* _SUPPLIED TEXT_:
========

Revue de presse · 7 oct. 2010 à 08:25
Comment atteindre les 30 000 expulsions du territoire par an ? Hortefeux et Besson ont trouvé l'astuce : expulser les étrangers qui étaient sur le point de partir, une heure avant le décollage de leur avion. L'histoire est racontée par un ancien membre de la police aux frontières à l'aéroport d'Orly dans un livre à paraître le 14 octobre : "Omerta dans la police" (Le Cherche midi).
Dans son édition du 6 octobre, Le Canard enchaîné raconte la trouvaille du ministère de l'immigration
Chaque jour, dans les aéroports, les policiers contrôlent des étrangers qui rentrent dans leur pays et qui possèdent des visas dont la date de validation est dépassée. Jusqu'en 2007, ces derniers bénéficiaient alors d'un simple "visa de régularisation" assorti d'une amende de 198 euros. Sauf que lorsque le ministère de l'Immigration a été créé, Hortefeux a cherché à augmenter le nombre d'expulsions par tous les moyens. Qu'à cela ne tienne ! Au lieu de donner une amende à ces étrangers, mieux vaut leur signifier un arrêté d'expulsions ! Le résultat est le même pour ces étrangers, qui de toute façon rentraient chez eux, mais par pour le ministre qui peut ainsi gonfler les statistiques.
Le Canard enchaîné publie le document qui révèle les nouvelles consignes, données "sur instructions verbales" par le préfet du Val-de-Marne de l'époque. Dans cette note de service, il est demandé aux policiers de remplacer le visa de régularisation par un arrêté préfectoral de reconduite à la frontière "sans rétention administrative". En clair, l'individu doit être expulsé sur le champ. Cela tombe bien, il était sur le point de partir !

========

* _MATERIAL_:
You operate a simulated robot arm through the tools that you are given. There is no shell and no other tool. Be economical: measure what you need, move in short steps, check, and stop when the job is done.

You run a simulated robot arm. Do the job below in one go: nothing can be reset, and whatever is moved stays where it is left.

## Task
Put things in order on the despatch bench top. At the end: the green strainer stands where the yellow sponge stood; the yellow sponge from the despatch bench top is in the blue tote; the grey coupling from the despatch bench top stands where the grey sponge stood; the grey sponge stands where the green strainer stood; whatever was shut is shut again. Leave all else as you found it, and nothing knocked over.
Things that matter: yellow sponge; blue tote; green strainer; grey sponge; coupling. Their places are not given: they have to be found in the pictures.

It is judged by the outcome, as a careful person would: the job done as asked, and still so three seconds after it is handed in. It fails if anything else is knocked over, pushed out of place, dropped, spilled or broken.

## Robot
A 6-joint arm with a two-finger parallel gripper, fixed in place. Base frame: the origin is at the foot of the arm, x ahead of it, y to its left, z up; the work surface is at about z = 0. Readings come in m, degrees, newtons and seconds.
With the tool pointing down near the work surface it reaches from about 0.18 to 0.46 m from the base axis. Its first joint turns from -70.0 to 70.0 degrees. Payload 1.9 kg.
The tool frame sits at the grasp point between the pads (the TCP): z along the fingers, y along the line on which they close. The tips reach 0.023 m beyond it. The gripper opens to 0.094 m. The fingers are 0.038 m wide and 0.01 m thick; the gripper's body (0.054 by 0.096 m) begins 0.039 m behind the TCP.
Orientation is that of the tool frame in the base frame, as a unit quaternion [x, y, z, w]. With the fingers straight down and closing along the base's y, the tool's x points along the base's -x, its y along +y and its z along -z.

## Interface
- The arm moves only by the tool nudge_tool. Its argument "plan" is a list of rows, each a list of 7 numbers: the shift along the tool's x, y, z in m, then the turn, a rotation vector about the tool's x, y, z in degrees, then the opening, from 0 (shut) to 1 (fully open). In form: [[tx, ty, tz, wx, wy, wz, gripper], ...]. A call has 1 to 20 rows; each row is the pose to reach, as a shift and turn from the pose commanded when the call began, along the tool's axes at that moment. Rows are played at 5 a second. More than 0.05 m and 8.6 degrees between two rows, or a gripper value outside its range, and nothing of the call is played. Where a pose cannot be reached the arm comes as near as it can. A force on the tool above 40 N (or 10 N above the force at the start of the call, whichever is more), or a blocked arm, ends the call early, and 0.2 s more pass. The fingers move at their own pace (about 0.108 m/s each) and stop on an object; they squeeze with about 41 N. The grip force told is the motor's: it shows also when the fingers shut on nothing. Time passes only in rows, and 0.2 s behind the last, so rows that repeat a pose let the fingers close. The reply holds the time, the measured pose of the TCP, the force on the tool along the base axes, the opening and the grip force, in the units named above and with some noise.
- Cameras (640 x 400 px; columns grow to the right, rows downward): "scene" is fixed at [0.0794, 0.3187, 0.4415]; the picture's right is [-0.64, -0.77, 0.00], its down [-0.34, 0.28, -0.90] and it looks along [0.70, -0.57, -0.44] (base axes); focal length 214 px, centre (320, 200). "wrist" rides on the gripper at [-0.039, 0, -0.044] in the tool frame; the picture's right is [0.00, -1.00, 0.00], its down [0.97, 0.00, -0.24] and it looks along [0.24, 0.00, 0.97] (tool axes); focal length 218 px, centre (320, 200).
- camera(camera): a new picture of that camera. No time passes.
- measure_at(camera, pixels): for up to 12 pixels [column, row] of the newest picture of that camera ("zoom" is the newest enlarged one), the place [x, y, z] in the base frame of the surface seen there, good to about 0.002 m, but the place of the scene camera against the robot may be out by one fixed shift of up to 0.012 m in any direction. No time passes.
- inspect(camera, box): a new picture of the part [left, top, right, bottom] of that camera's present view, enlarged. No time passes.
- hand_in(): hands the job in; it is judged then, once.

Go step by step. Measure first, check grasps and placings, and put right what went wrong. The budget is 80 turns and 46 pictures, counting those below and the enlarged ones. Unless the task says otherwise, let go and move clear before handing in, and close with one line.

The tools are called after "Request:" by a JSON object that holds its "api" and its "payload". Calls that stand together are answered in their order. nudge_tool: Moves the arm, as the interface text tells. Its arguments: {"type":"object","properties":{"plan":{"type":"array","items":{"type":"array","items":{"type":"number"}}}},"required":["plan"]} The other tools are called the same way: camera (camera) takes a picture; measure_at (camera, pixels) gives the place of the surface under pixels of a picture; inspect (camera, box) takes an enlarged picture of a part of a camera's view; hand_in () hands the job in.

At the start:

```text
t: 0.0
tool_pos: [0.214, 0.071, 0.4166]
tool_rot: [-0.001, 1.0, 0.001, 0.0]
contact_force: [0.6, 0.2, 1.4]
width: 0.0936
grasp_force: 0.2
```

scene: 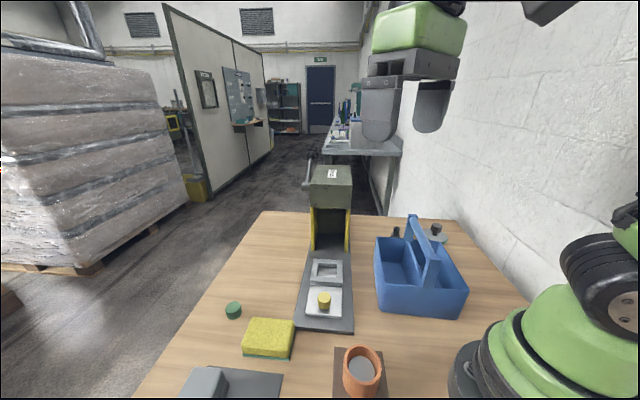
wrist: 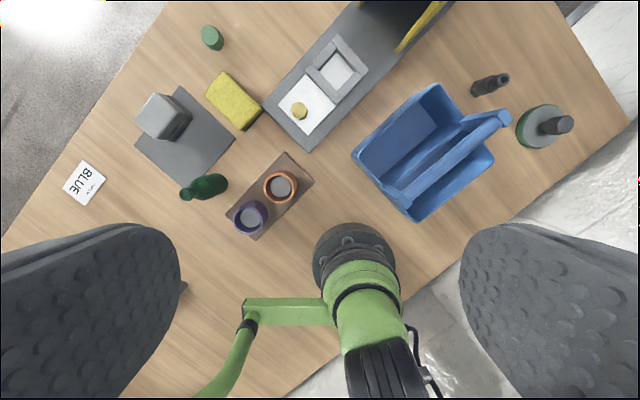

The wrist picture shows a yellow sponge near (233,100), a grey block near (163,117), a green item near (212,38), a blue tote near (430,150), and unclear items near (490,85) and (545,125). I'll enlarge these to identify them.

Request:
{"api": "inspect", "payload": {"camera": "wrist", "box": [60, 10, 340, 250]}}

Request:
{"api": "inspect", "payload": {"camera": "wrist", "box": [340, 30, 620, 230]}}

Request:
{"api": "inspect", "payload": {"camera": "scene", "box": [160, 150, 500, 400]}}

========

* _TASKS TO COMPLETE_:
[A] Transcribe the supplied text beginning at "Revue de presse". Stop after "(Le Cherche midi).".
[B] Go on with the supplied text that begins "Revue de presse" from its last line.

* _TASK ANSWERS_:
[A]
Revue de presse · 7 oct. 2010 à 08:25
Comment atteindre les 30 000 expulsions du territoire par an ? Hortefeux et Besson ont trouvé l'astuce : expulser les étrangers qui étaient sur le point de partir, une heure avant le décollage de leur avion. L'histoire est racontée par un ancien membre de la police aux frontières à l'aéroport d'Orly dans un livre à paraître le 14 octobre : "Omerta dans la police" (Le Cherche midi).

[B]
D'après Le Canard enchaîné, depuis trois ans, c'est "la fête à Orly" : "chaque jour, dans les zones d'embarquement, les flics de l'aéroport guettent le bon client, assis dans leur guérite. Dès qu'un passager se pointe au contrôle avec un visa touristique de trois mois ou un visa long séjour périmé depuis au moins "soixante jours", hop ! Les policiers lui mettent le grappin dessus. Ils avisent ensuite le préfet de leur pêche miraculeuse, lequel s'efforce de pondre dans un temps record son arrêté de reconduite à la frontière. Du travail de pros".
Pire, selon le Canard enchaîné, "les flics d'Orly disposaient carrément d'arrêtés d'expulsions vierges et présignés par le préfet du Val-de-Marne, qu'il suffisait de remplir sans même aviser les représentants de l'état. Les malheureux s'étaient en effet rendu compte que, si un contrevenant se présentait moins d'une heure avant le départ de son avion, la préfecture n'avait pas le temps de déclencher la procédure. Or, la fameuse note de service de novembre 2007 le martèle en caractère gras : "L'étranger en situation irrégulière ne devra pas manquer son vol". Surtout pas !"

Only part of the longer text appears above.